Franchisee

Big businesses don’t just use forced arbitration against their consumers. They also use it against smaller, less sophisticated businesses. Franchise agreements are the most common example of this. Starting a franchise appeals to Americans pursuing a dream of starting their own small business by building off of the prominence of an established name. Unfortunately, such arrangements also require franchisees to accept unfair terms –like forced arbitration clauses – that can ruin their financial well being.

Story

Deborah Williams and Richard Welshan, Annapolis, MD

Deborah Williams’ and Richard Welshan’s dreams came true when they opened their own franchise of the Coffee Beanery in suburban Maryland in 2004. However, after investing more than $1 million in opening the location, their dream quickly turned into a nightmare: The company had used deceptive business practices to make the franchises look more profitable than they actually were. After theirs floundered, Deborah and Richard attempted to recover operating cost losses, lost wages, and other damages they blamed on material misrepresentations by the company. Unfortunately, buried deep in their contract with the Michigan corporation was a forced arbitration clause.
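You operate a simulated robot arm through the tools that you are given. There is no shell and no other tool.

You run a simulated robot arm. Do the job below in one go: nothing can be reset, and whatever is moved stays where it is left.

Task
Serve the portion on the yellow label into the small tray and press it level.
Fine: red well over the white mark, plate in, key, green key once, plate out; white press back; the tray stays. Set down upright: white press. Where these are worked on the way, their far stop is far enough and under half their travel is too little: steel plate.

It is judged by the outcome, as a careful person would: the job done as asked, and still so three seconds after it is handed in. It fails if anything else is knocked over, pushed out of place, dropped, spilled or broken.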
Instead of being able to bring suit in a Maryland court before a jury of their peers, Deborah and Richard were required to travel to Michigan to have their case heard by an arbitrator from the American Arbitration Association (AAA) chosen by the Coffee Beanery. The couple and their attorney had to fly from Maryland to Michigan three times over the course of eleven days, costing them thousands of dollars. When Deborah and Richard found out that the arbitrator shared an accounting firm with the Coffee Beanery, they tried to get her removed, but their attempt was unsuccessful. During the proceedings, the arbitrator overruled the finding of a Securities Commissioner that the company had violated Maryland law. At the close of the proceedings, AAA ruled for the Coffee Beanery, required Welshans and Williams to spend over $100,000 in arbitration costs, and ordered them to pay the company damages of $150,000. The judgment bankrupted the couple.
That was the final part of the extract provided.